Cheap Cloud Integration - Shantanu's Blog
Cheap Cloud Integration

So you have a situation at hand. You have succumbed to peer pressure and subscribed to a few Cloud SaaS solutions. You have dismantled the legacy system and essentially burnt the bridge.
After the initial rounds of congratulations from the top management for saving on capex and staff cost, now it is time to face the common users. He is used to the mammoth integrated, on-premise ERP system, where everything was linked to everything else. The finance man could stop the release of a production work order for some tax non-compliance at a factory thousands of miles away. Employees defined in the HR modules would seamlessly show up as shop-floor workers in the MES module.
Cloud paradoxically transported back them to 80s where island systems ruled. But then in those days one could run around with floppy disks to move dBase files from one PC to the other and get jobs done. Cloud software does not give such convenience. You cannot afford a modern cloud integration tool as there was no budget allocated for the same at the outset. Anyway, if you approach your management with the demand of half a million, you will be subjected to some gruesome medieval punishment, like, say, drawn and quartered.
You have a few mid-size servers - Dell T30 - left as part of legacy hardware. You also have a small army of database developers who have not been pink slipped yet.
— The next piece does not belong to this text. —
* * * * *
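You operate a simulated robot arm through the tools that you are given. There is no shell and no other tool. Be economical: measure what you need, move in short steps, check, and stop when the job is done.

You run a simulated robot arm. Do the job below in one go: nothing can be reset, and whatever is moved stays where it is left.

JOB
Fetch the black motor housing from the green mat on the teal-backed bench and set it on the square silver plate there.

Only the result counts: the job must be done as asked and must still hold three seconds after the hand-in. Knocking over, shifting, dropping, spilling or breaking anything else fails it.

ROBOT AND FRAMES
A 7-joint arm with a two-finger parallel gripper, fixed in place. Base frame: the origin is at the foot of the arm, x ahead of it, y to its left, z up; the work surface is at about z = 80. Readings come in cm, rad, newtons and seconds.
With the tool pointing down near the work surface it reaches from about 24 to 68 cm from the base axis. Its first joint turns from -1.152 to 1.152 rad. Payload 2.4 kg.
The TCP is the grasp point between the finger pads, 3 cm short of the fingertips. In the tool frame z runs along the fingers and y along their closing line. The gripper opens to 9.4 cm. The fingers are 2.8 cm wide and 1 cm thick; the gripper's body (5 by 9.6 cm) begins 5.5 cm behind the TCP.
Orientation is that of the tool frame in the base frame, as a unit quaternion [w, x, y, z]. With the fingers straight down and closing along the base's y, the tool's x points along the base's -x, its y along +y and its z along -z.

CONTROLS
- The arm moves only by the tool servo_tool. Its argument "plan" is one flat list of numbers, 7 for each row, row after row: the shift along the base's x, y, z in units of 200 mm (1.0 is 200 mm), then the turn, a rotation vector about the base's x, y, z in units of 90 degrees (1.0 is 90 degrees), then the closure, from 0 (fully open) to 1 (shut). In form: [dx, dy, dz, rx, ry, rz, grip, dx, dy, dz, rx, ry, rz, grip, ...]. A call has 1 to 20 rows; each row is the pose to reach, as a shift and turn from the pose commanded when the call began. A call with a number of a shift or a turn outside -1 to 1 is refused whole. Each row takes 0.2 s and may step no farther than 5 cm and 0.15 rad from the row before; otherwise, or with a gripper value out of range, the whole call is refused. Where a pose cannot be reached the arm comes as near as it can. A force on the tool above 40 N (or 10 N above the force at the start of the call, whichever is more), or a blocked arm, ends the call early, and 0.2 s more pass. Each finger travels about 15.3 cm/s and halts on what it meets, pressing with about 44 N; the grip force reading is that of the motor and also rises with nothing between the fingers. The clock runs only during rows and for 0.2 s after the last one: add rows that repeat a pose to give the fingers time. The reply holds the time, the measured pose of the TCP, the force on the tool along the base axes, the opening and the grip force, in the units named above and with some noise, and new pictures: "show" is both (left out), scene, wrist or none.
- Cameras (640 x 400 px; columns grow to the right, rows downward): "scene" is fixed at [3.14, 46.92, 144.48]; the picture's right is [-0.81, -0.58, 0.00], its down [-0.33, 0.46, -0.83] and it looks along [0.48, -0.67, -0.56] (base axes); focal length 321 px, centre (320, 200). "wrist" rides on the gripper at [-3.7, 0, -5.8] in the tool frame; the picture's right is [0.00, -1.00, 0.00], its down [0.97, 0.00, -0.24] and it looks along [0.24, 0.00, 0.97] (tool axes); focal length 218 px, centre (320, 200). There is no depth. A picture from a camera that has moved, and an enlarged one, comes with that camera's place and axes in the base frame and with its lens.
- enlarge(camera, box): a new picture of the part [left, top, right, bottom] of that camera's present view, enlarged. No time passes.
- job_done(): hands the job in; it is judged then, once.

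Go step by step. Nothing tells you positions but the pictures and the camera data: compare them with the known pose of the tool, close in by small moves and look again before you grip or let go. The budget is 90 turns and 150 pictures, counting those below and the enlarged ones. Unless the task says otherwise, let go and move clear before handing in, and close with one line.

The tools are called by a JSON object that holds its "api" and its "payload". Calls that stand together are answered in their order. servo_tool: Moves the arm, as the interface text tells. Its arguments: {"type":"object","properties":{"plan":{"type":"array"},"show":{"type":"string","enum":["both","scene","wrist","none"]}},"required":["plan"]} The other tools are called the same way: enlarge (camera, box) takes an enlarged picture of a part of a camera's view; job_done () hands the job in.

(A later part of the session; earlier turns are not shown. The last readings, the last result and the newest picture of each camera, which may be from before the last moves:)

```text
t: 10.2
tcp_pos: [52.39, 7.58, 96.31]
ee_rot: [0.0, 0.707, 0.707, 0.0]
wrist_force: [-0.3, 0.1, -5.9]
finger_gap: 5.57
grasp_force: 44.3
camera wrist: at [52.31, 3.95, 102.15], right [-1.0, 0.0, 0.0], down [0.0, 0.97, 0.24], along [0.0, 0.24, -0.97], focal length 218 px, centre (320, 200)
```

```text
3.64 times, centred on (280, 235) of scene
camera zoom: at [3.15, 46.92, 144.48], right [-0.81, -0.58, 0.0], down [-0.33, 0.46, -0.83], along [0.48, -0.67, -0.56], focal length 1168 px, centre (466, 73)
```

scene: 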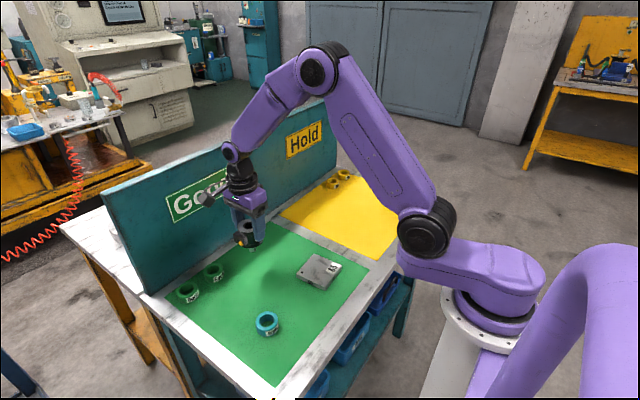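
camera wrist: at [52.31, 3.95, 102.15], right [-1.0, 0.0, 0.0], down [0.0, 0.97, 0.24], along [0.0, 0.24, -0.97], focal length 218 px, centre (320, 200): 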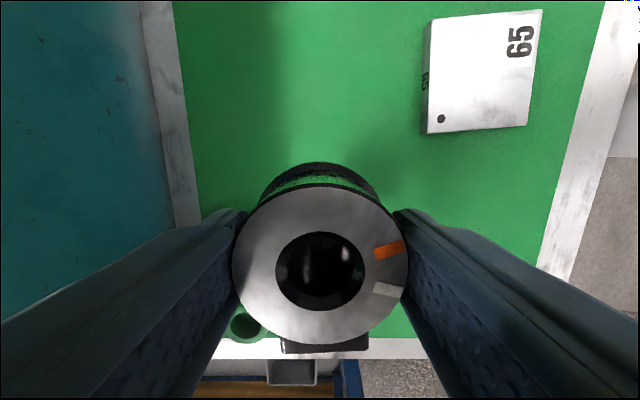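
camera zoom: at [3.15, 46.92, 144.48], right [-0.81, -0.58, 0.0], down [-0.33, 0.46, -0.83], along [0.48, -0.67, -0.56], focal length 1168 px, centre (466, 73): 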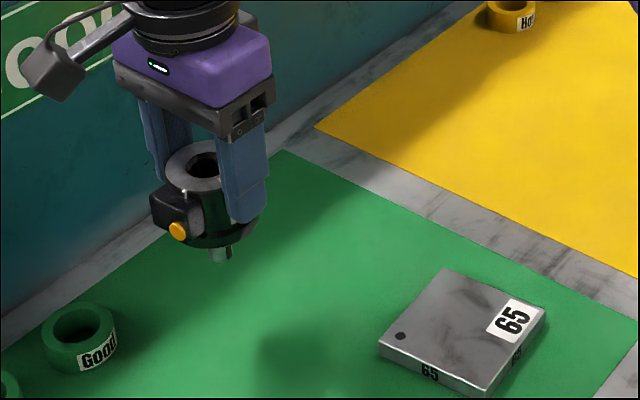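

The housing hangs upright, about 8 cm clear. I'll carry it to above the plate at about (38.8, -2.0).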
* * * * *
Your situation is probably worse than that of the retreating German Army after Operation Barbarossa.
But then you have access to open source, which Hitler did not have.
Here is what you will need:
1. A server with PostgreSQL installed
2. Python in the same server
3. A Python developer with intermediate skill.
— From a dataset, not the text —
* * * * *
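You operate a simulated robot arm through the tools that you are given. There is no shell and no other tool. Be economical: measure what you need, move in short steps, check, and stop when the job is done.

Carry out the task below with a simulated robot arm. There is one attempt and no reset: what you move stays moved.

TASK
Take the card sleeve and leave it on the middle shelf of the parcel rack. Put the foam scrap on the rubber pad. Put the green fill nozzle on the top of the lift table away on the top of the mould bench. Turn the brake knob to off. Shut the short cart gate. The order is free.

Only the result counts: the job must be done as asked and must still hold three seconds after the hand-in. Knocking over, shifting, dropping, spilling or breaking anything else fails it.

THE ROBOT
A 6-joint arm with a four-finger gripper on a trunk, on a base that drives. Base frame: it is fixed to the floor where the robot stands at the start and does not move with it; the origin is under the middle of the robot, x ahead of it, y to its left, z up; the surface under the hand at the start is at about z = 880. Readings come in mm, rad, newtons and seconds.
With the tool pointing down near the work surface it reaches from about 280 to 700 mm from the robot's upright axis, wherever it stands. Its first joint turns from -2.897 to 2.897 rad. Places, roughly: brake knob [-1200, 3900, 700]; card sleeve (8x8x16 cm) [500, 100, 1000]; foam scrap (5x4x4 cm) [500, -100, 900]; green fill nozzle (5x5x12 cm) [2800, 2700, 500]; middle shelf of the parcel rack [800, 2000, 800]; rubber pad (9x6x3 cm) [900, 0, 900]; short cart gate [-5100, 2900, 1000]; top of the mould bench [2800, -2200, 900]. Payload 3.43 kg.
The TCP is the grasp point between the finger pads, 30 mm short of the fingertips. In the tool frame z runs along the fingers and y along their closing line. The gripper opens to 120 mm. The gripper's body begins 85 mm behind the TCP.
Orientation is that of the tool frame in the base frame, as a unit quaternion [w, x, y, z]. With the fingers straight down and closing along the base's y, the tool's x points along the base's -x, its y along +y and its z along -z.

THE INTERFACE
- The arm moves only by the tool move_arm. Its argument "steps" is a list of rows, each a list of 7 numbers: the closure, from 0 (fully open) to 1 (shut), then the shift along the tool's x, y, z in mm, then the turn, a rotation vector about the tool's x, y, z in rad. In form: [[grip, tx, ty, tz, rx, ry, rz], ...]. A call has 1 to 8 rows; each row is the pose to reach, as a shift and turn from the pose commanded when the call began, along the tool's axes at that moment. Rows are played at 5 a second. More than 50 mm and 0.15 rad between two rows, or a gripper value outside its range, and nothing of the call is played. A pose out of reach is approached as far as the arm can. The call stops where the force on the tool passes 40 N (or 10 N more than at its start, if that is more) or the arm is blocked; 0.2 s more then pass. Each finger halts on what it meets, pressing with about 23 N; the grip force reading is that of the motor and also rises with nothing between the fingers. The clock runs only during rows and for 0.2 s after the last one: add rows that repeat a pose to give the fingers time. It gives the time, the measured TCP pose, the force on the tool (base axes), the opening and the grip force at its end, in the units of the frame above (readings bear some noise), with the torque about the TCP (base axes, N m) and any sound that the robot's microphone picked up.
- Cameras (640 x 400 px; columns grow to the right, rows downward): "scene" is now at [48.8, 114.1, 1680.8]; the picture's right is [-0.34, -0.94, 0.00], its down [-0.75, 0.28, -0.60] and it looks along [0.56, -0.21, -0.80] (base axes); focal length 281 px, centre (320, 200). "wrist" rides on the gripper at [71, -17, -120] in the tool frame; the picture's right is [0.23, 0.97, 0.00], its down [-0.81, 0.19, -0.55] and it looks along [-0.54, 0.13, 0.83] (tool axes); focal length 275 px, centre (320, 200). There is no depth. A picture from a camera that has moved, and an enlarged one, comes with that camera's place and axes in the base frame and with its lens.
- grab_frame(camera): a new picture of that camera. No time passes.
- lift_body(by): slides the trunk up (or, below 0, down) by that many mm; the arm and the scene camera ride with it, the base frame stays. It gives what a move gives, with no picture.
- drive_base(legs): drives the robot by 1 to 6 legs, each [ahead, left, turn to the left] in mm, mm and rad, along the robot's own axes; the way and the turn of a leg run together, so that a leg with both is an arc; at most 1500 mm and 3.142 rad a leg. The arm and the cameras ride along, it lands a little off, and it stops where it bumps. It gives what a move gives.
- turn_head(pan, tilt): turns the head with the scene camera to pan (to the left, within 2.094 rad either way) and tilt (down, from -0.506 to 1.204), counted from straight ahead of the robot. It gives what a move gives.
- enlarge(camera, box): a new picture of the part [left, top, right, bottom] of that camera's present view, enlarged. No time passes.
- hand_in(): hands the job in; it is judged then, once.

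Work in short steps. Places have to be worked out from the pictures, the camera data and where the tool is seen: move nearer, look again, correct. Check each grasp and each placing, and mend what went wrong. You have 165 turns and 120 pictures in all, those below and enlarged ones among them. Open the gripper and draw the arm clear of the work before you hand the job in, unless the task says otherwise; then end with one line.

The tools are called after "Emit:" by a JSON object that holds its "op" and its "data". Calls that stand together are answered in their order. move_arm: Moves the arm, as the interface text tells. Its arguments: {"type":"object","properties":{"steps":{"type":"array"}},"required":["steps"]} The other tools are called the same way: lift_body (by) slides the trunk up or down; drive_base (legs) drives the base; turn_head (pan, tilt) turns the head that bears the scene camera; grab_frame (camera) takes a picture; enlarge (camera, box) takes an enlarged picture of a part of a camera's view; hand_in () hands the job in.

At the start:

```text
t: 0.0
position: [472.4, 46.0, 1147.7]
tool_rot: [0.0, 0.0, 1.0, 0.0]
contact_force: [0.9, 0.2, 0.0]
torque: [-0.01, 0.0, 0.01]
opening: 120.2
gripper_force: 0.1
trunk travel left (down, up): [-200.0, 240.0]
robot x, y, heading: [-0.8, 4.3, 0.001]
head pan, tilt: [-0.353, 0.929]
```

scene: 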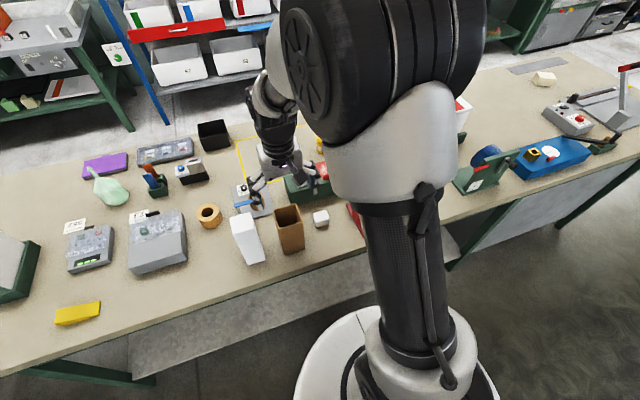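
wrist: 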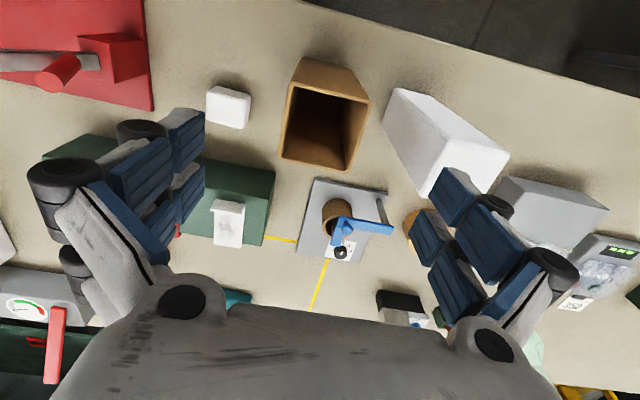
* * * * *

The existing database programmers will, of course, learn PostgreSQL if they want to save their jobs. So that is a trivial challenge.
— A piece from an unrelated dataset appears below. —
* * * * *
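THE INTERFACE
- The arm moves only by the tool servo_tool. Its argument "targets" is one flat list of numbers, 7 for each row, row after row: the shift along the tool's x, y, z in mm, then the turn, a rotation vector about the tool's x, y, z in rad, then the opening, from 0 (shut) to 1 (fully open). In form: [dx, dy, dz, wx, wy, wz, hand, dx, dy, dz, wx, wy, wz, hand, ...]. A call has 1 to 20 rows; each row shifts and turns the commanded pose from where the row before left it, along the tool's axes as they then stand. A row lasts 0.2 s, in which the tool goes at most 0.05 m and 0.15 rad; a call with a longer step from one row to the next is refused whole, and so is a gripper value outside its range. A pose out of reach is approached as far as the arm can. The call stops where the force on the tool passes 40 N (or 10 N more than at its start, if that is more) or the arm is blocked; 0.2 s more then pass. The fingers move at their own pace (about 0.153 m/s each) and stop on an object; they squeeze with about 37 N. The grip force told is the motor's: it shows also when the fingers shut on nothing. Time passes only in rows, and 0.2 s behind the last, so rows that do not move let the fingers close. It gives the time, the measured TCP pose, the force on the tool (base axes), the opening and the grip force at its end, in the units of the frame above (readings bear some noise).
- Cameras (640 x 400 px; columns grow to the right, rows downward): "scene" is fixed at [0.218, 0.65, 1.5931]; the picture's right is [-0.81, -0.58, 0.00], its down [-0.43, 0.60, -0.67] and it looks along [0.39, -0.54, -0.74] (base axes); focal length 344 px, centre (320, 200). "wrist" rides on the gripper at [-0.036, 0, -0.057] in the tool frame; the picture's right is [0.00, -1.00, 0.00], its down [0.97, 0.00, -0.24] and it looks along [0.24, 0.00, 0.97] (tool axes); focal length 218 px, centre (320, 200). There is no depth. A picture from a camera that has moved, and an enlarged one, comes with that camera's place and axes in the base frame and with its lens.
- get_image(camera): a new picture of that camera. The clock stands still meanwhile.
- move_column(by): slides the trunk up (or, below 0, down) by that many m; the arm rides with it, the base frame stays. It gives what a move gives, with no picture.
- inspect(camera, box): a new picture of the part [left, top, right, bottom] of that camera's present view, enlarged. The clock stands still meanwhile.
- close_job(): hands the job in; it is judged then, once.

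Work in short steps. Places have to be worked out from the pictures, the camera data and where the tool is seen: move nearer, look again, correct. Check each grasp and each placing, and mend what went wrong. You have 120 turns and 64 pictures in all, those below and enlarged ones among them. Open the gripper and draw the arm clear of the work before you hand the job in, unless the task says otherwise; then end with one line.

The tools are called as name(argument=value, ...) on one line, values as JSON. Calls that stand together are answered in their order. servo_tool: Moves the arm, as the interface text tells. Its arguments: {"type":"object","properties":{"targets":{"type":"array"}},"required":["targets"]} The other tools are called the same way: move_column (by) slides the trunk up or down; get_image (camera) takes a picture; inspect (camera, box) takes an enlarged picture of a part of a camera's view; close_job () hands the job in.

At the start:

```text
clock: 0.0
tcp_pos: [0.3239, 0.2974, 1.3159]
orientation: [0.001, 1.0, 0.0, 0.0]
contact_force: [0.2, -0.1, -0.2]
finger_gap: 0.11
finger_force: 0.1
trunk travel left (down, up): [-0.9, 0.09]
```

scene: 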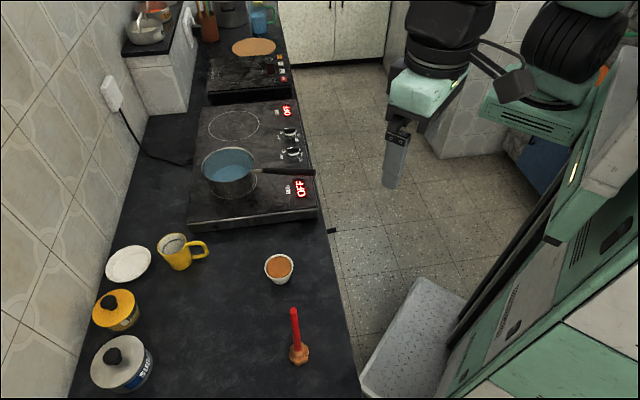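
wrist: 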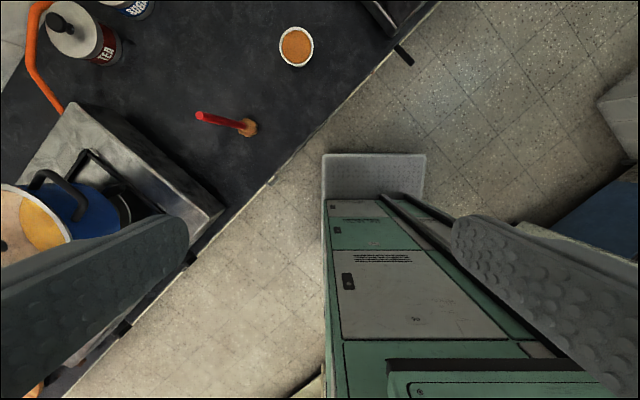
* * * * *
Now let me explain what I propose to do.
First, look at this simplistic model between data flow between a CRM and an SCM system. Both are Cloud based. Whatever tool you use the fundamental flow will be of the type described below:

1. New customer flow (virtual)
2. Request: Any new customers
4. Response: New customer list
3. Request: Insert new customers
5. Response: New customers inserted
One important point to be noted here is that the Cloud raises no request. A request is always raised by the integrator. It is always a "pull" scenario.
So it does not matter who is your Web Service client. It may be a rundown UNIX box. It may be a swanky Android phone. Cloud does not care.
In our case the intermediate client that I propose is this:

I have simplified the use cases a bit. The assumption is that all the Web Services are REST. There is no SOAP.
So the Python module also becomes simple. It just has to bother about HTTP GET, PUT or POST and JSON in HTTP body. The JSON that it receives as a response is to be dumped straightaway into the database.
The tricky part is how to make a JSON request. PostgreSQL is a hybrid database. It allows JSON and XML to be stored as native data types as number and date and text. So SQL scripts could handle JSON creation and transformation easily. Reading a JSON and creating one from scratch is pretty straightforward in PostgreSQL. Its SQL extensions do the job easily.
So, in a nutshell, SQL manipulates data, and Python carries it.